Do this:
Bring together all lines of the material below that contain the string "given".

Robot session logs:
--- start ---

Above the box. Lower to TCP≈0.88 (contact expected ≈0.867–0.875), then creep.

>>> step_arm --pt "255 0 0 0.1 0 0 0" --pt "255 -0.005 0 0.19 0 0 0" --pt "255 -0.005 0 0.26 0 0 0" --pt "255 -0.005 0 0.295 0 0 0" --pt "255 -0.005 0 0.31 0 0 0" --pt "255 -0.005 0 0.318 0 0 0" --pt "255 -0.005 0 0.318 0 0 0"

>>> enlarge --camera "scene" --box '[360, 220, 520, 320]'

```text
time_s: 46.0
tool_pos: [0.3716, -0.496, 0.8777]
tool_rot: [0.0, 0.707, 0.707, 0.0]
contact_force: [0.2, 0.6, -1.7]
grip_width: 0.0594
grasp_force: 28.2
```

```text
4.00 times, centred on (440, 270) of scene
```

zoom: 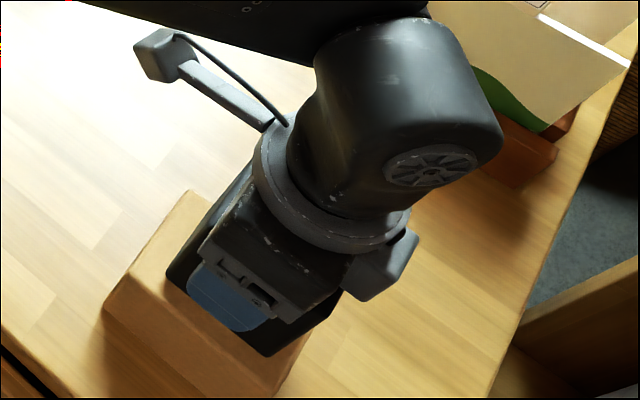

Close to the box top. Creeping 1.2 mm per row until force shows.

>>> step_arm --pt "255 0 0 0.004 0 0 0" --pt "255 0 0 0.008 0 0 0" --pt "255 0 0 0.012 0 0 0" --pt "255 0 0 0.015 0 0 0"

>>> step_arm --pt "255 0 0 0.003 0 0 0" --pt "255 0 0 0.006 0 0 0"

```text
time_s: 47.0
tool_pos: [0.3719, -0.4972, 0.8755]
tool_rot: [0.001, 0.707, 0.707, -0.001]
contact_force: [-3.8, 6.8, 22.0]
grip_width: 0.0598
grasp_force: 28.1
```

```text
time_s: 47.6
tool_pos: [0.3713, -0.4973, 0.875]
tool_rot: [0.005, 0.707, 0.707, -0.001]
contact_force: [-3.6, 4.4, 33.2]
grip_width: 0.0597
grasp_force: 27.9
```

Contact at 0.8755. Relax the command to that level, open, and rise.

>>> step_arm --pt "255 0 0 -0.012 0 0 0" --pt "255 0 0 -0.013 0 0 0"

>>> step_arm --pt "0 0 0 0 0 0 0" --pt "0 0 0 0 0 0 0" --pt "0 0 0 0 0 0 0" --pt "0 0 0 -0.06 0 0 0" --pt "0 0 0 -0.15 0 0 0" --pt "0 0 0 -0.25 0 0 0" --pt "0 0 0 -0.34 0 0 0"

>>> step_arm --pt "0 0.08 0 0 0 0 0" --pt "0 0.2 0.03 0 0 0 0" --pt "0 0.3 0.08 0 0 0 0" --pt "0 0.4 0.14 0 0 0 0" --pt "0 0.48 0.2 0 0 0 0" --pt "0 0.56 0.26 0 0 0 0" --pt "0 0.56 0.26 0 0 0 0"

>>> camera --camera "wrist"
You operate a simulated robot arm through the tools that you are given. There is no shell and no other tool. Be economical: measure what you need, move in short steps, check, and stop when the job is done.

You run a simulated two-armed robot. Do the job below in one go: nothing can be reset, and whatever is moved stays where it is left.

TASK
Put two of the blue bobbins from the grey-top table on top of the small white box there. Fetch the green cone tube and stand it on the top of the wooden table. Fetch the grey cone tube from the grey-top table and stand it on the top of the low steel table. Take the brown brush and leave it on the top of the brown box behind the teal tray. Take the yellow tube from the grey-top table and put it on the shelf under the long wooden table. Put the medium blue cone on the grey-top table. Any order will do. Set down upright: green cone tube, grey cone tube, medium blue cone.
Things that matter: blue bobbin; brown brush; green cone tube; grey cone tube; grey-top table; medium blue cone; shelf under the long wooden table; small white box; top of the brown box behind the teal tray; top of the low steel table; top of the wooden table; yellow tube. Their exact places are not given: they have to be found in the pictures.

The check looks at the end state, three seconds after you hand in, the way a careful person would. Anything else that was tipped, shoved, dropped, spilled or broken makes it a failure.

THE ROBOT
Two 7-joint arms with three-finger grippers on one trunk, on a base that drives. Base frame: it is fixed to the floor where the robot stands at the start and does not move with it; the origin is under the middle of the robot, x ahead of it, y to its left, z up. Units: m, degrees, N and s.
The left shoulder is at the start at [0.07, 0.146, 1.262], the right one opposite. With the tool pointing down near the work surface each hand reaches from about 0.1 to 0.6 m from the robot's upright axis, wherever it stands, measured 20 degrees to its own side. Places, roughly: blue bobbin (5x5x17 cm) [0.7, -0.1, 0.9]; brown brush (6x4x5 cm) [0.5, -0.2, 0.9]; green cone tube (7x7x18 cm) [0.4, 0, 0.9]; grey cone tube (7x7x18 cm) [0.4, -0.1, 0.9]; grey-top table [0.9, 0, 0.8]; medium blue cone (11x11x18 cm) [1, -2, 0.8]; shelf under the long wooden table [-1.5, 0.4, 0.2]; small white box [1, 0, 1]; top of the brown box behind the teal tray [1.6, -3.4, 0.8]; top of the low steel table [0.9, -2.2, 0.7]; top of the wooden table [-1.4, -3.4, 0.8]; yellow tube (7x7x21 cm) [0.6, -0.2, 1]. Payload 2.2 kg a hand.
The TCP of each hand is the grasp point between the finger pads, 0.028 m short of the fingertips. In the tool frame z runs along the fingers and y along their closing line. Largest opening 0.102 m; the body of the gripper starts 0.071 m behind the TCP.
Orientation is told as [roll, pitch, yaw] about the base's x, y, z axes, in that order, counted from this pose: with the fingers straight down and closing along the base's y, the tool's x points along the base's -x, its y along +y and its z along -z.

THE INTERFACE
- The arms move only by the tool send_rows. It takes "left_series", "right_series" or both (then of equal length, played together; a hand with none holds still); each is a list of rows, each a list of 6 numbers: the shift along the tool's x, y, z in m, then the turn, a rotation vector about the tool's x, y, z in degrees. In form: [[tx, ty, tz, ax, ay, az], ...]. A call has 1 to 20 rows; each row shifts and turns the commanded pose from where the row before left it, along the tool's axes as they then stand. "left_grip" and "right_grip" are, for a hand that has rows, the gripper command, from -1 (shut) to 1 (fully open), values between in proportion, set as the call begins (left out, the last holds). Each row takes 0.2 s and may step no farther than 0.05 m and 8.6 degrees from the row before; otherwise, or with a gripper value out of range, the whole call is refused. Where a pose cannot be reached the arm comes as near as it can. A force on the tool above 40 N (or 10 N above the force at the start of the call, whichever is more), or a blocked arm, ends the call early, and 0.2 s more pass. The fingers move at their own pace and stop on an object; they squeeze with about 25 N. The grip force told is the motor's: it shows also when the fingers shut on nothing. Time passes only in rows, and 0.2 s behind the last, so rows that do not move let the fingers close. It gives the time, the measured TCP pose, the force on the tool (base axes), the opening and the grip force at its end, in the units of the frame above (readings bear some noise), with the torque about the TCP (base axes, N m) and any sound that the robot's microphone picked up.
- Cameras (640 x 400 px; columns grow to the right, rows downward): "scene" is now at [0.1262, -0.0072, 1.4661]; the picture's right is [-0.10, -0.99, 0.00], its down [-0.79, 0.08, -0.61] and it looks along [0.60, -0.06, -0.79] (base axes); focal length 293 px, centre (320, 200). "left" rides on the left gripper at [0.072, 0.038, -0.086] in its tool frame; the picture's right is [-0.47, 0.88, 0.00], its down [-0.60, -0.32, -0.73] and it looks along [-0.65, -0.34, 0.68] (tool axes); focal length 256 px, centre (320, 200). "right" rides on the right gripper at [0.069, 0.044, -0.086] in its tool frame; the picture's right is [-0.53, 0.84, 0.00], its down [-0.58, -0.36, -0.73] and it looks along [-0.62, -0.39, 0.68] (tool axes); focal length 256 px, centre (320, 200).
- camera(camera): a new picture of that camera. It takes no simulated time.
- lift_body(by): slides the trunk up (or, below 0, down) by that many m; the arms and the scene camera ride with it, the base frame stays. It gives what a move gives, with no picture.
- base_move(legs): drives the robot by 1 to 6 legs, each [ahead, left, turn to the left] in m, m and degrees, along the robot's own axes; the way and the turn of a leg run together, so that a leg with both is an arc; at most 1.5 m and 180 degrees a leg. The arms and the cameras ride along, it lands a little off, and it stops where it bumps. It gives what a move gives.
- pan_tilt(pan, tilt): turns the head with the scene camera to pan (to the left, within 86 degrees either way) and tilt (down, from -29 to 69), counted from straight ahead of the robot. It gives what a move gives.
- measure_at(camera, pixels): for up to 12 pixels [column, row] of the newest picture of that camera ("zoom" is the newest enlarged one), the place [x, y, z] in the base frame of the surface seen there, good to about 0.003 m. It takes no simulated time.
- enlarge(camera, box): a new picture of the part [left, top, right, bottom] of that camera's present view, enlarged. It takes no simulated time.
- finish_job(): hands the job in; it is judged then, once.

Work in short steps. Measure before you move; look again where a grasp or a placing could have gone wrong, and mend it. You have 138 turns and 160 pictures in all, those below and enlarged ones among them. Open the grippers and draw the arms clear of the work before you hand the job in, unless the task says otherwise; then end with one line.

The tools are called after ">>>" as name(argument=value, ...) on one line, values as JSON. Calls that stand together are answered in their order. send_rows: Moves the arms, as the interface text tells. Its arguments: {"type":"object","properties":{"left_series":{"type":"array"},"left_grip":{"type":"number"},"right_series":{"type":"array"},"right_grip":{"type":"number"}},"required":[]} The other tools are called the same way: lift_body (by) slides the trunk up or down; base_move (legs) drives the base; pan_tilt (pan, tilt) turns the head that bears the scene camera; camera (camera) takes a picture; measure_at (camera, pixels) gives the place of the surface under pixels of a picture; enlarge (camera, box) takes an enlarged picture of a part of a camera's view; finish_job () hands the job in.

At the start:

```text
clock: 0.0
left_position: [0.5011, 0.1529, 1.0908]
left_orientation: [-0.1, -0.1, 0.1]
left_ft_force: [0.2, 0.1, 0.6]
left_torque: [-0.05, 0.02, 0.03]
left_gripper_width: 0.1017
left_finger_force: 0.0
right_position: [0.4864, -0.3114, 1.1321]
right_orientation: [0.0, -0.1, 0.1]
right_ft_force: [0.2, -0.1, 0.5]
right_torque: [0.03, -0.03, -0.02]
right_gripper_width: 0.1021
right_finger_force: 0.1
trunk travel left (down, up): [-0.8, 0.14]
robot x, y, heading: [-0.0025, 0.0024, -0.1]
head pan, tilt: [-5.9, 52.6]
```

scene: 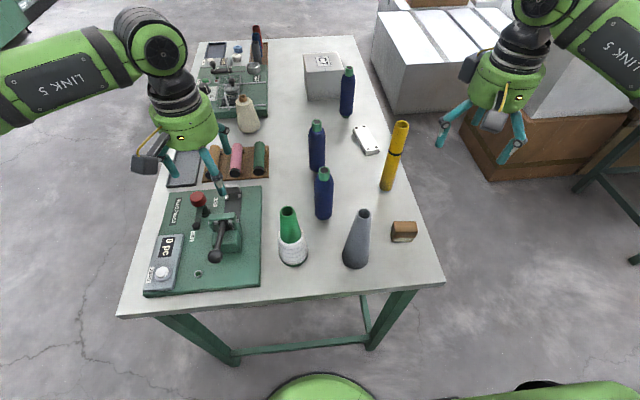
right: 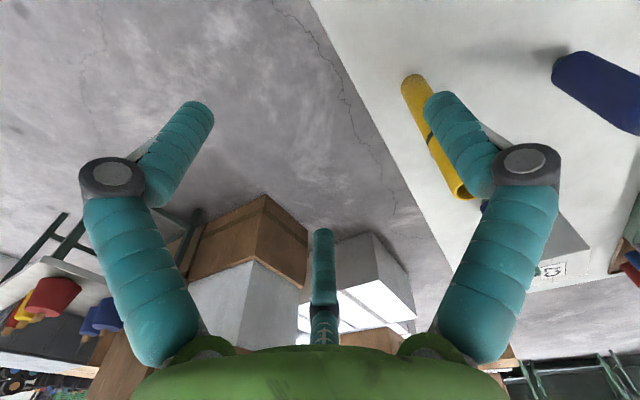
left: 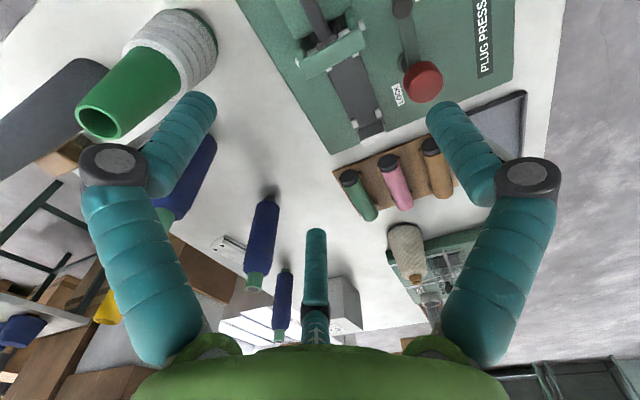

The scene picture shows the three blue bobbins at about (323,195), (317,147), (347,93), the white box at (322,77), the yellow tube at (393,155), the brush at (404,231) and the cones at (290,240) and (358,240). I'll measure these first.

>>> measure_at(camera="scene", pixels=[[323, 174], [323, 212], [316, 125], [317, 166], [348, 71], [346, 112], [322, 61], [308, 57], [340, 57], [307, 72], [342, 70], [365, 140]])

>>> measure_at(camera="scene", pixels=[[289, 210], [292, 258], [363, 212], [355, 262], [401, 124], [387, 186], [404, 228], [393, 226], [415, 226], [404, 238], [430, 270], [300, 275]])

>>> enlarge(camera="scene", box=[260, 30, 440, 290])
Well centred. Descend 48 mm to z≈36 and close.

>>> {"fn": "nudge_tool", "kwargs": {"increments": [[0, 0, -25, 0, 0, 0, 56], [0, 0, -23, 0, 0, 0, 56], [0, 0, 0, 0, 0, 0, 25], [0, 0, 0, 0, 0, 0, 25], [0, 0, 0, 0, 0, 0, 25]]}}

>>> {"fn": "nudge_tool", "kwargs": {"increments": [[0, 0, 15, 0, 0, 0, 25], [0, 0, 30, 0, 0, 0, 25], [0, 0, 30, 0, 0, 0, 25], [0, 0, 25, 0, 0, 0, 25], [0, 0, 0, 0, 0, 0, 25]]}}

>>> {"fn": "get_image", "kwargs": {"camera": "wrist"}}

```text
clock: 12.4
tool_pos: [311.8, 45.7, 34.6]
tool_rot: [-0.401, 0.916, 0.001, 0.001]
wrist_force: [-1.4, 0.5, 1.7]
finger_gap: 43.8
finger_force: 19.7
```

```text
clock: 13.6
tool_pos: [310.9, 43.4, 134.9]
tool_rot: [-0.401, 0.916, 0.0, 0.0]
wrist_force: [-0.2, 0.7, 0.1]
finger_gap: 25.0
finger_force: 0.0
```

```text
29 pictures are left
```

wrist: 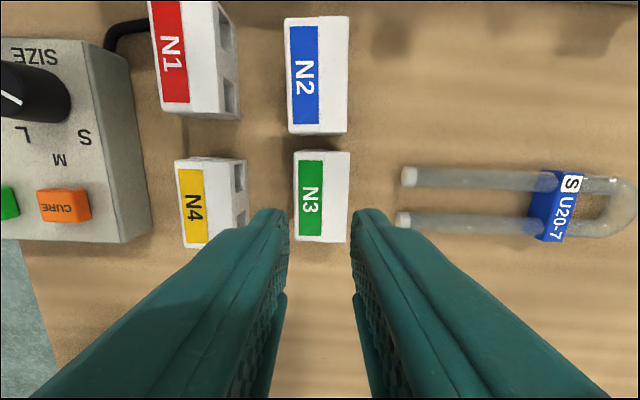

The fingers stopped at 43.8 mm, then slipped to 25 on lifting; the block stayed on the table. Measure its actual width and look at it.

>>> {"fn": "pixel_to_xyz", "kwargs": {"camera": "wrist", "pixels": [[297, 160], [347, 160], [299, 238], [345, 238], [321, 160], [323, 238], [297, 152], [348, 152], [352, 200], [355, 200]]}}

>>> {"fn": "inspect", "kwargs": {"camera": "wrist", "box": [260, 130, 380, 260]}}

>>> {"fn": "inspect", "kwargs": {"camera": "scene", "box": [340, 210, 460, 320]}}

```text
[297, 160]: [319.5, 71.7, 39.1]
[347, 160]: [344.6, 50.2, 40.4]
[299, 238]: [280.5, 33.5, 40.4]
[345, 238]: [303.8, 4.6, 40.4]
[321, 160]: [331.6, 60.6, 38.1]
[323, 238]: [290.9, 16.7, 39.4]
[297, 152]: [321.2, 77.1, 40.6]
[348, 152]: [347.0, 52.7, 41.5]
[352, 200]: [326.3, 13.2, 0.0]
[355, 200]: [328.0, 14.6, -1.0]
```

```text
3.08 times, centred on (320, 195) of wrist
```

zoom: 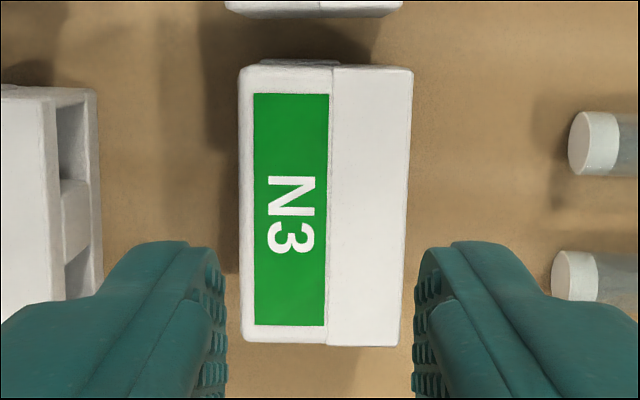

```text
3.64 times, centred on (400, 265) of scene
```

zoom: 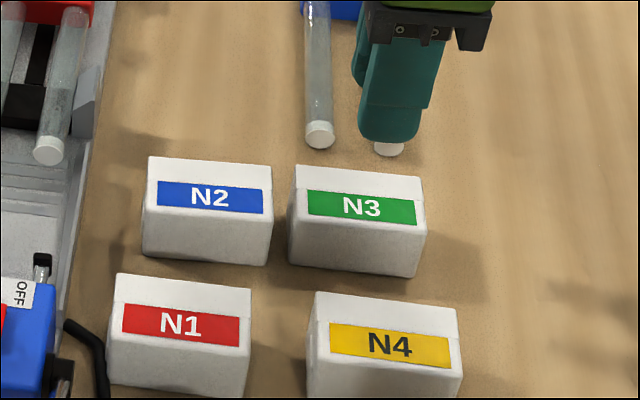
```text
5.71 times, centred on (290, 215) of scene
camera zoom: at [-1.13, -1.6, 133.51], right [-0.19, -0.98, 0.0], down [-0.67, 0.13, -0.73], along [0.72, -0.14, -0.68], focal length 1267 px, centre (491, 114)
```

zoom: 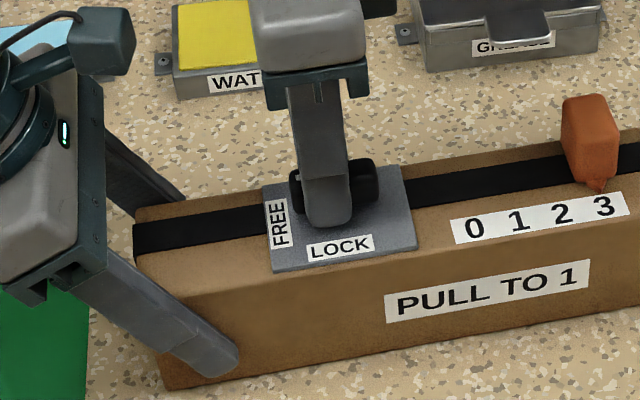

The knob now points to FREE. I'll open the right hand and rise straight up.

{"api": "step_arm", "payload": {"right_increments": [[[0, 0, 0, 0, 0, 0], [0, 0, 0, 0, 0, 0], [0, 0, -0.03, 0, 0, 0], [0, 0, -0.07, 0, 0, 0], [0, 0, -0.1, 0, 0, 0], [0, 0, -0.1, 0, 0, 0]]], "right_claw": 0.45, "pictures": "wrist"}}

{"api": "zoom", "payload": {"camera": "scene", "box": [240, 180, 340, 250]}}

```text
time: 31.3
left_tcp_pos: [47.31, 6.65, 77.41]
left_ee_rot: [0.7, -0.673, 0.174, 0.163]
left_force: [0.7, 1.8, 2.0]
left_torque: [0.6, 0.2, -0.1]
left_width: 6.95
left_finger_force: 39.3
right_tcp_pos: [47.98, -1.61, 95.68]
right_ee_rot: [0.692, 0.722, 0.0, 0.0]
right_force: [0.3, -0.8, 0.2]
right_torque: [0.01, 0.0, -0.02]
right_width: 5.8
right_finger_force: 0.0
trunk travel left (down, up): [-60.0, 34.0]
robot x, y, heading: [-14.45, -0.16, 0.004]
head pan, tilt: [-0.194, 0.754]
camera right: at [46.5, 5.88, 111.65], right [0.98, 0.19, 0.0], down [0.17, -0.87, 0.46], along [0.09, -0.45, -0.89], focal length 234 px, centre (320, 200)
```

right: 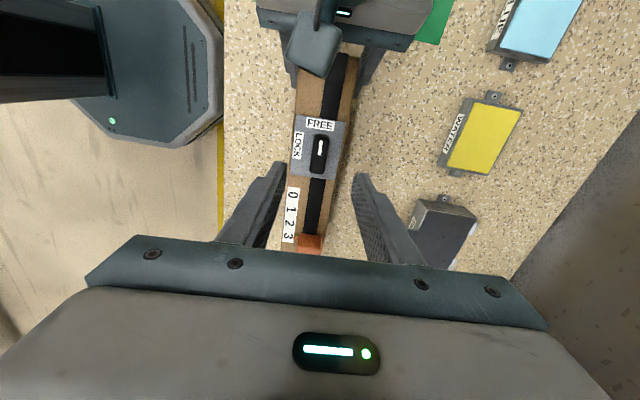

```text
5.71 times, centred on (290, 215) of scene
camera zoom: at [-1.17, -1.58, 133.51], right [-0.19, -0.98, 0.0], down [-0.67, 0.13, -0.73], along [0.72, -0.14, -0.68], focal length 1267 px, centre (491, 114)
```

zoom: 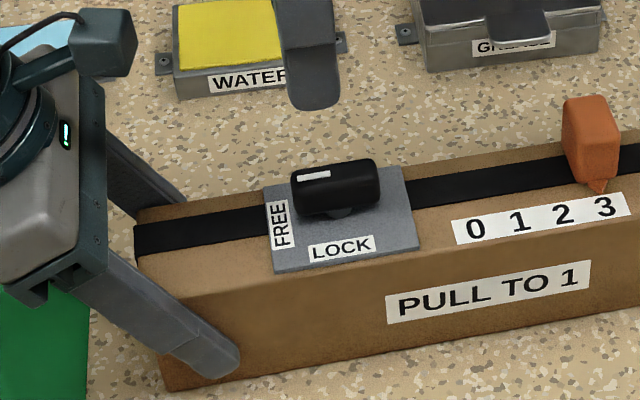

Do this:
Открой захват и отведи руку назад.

--- end ---

The completed task:
You operate a simulated robot arm through the tools that you are given. There is no shell and no other tool. Be economical: measure what you need, move in short steps, check, and stop when the job is done.
Things that matter: blue bobbin; brown brush; green cone tube; grey cone tube; grey-top table; medium blue cone; shelf under the long wooden table; small white box; top of the brown box behind the teal tray; top of the low steel table; top of the wooden table; yellow tube. Their exact places are not given: they have to be found in the pictures.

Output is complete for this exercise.